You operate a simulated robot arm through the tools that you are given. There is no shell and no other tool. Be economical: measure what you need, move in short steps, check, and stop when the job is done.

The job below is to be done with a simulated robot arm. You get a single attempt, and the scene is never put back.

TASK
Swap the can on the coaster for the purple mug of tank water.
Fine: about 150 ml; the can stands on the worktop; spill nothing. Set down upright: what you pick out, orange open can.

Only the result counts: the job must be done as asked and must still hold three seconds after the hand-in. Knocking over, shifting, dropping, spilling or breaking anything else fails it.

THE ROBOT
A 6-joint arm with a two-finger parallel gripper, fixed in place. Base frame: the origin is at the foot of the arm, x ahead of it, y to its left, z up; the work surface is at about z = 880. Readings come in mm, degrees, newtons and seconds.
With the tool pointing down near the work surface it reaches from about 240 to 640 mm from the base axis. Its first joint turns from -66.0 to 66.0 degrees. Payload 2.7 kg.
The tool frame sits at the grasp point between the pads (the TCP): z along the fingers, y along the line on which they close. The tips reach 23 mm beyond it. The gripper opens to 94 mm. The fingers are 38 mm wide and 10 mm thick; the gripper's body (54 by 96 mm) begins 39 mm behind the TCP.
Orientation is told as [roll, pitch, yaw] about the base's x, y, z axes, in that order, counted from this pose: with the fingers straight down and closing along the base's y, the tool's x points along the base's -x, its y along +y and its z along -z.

════

**What the exercise asks**
Output exactly the leading lines of the data, up to and including the line marked by "A 6-joint arm". Put them in a Markdown table headed Number and Entry, one numbered row for each line that is not blank.

**Solved problem**
| Number | Entry |
|---|---|
| 1 | You operate a simulated robot arm through the tools that you are given. There is no shell and no other tool. Be economical: measure what you need, move in short steps, check, and stop when the job is done. |
| 2 | The job below is to be done with a simulated robot arm. You get a single attempt, and the scene is never put back. |
| 3 | TASK |
| 4 | Swap the can on the coaster for the purple mug of tank water. |
| 5 | Fine: about 150 ml; the can stands on the worktop; spill nothing. Set down upright: what you pick out, orange open can. |
| 6 | Only the result counts: the job must be done as asked and must still hold three seconds after the hand-in. Knocking over, shifting, dropping, spilling or breaking anything else fails it. |
| 7 | THE ROBOT |
| 8 | A 6-joint arm with a two-finger parallel gripper, fixed in place. Base frame: the origin is at the foot of the arm, x ahead of it, y to its left, z up; the work surface is at about z = 880. Readings come in mm, degrees, newtons and seconds. |